- INFORMATION SHOWN:
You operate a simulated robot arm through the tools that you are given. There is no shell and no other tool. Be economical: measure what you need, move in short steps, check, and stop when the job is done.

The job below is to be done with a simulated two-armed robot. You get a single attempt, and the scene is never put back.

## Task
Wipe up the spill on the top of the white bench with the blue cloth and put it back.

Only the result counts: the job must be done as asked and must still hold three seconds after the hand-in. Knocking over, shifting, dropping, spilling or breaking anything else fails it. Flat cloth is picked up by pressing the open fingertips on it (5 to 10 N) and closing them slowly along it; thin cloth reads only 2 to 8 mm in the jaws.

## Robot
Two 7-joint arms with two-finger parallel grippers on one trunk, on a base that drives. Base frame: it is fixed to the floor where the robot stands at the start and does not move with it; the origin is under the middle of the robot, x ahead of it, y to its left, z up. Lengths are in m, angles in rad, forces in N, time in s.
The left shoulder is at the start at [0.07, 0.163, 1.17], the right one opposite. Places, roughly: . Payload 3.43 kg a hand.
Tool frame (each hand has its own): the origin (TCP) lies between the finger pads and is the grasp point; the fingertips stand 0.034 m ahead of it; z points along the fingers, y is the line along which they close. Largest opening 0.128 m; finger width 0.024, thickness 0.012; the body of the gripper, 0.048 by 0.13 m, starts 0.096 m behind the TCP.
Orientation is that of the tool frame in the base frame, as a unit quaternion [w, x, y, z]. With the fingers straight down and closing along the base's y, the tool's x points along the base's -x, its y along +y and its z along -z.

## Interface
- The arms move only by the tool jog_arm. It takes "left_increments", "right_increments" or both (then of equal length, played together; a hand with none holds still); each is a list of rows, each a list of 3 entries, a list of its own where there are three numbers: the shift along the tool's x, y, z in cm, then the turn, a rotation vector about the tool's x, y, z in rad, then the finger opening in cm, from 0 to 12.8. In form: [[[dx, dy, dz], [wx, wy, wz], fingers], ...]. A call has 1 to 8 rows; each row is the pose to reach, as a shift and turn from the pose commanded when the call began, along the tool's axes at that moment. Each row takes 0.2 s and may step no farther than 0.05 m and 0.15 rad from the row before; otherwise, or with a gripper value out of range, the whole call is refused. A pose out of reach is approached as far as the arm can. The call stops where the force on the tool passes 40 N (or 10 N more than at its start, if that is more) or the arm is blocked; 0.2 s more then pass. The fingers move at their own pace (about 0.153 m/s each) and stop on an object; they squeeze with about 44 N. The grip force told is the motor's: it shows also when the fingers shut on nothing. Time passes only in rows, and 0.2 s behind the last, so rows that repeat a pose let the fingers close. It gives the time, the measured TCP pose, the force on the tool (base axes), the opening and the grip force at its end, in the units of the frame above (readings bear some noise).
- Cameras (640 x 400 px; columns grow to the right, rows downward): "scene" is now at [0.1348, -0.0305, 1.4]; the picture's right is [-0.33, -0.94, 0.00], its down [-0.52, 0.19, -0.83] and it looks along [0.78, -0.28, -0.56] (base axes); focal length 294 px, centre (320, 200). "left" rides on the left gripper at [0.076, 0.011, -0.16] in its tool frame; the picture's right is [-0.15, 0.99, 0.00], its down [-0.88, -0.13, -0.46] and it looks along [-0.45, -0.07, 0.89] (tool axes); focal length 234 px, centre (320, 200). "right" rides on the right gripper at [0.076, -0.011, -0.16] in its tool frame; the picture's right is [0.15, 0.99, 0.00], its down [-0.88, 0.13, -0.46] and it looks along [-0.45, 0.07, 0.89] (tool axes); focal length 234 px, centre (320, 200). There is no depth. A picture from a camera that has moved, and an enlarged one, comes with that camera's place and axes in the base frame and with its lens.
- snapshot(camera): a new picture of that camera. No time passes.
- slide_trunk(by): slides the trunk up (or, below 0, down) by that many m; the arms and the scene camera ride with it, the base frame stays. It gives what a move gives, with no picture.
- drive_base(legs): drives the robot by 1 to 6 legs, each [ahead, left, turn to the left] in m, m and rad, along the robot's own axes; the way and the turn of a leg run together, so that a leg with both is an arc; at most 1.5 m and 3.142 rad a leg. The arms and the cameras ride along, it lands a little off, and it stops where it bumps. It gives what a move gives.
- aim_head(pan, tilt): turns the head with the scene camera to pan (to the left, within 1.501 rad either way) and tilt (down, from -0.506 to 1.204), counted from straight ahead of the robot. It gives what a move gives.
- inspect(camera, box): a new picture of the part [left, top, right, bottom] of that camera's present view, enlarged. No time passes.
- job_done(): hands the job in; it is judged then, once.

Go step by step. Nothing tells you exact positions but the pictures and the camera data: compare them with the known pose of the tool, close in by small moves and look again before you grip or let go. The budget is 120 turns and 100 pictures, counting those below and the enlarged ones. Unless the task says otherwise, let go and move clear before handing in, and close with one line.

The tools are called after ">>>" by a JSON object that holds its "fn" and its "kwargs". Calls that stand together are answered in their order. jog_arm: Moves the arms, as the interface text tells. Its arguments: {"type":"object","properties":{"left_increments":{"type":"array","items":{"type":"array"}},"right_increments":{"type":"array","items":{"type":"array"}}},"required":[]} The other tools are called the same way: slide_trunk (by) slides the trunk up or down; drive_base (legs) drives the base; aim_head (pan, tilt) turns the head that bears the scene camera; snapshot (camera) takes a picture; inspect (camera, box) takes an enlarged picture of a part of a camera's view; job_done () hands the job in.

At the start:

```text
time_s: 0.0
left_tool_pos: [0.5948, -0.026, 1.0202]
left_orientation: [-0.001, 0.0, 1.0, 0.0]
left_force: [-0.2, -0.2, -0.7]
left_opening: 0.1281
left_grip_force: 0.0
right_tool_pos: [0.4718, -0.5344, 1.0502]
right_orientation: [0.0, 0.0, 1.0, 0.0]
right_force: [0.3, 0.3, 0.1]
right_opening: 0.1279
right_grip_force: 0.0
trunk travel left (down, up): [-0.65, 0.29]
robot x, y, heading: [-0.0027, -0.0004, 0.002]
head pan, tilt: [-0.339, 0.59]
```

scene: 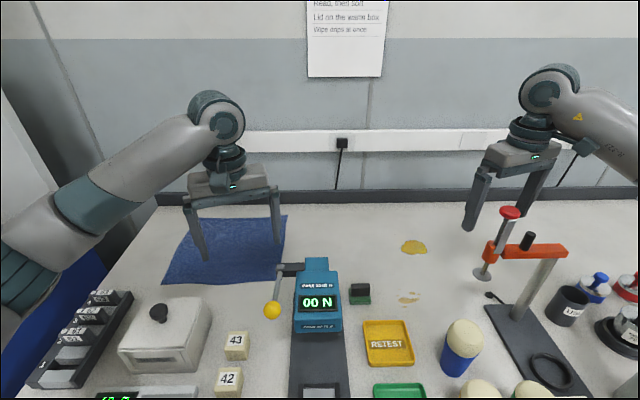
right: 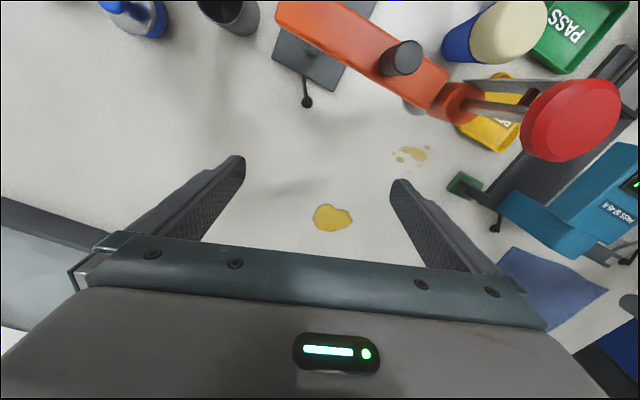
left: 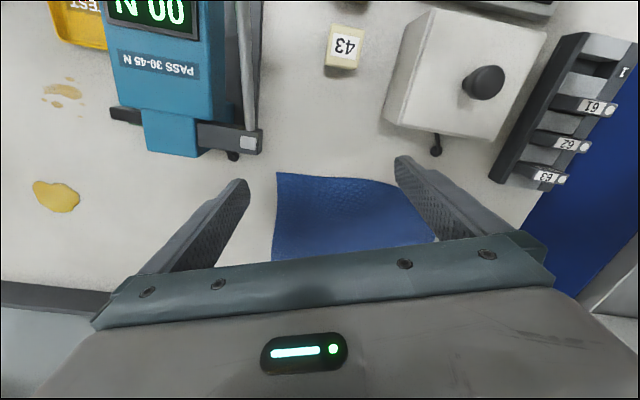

- DOCUMENT EXTRACT:
Foreign code F110003786
File No. E06737US1
Posted date Jul 4, 2011
Country United States of America
Application number 00122707
Gazette No. 20080179607
Gazette No. 9130119
Date of filing Dec 11, 2007
Gazette Date Jul 31, 2008
Gazette Date Sep 8, 2015
Priority data
  • 2006US-60869540 (Dec 11, 2006) US
Title Non-polar and semi-polar light emitting devices achieved
Abstract (US9130119)
An (Al, Ga, In)N light emitting device, such as a light emitting diode (LED), in which high light generation efficiency is realized by fabricating the device on non-polar or semi-polar III-Nitride crystal geometries.
Because non-polar and semi-polar emitting devices have significantly lower piezoelectric effects than c-plane emitting devices, higher efficiency emitting devices at higher current densities can be realized.

- TASK TO COMPLETE:
Provide the full wording of the document extract, which begins "Foreign code F110003786".

- OUTPUT OF THE EXERCISE:
Foreign code F110003786
File No. E06737US1
Posted date Jul 4, 2011
Country United States of America
Application number 00122707
Gazette No. 20080179607
Gazette No. 9130119
Date of filing Dec 11, 2007
Gazette Date Jul 31, 2008
Gazette Date Sep 8, 2015
Priority data
  • 2006US-60869540 (Dec 11, 2006) US
Title Non-polar and semi-polar light emitting devices achieved
Abstract (US9130119)
An (Al, Ga, In)N light emitting device, such as a light emitting diode (LED), in which high light generation efficiency is realized by fabricating the device on non-polar or semi-polar III-Nitride crystal geometries.
Because non-polar and semi-polar emitting devices have significantly lower piezoelectric effects than c-plane emitting devices, higher efficiency emitting devices at higher current densities can be realized.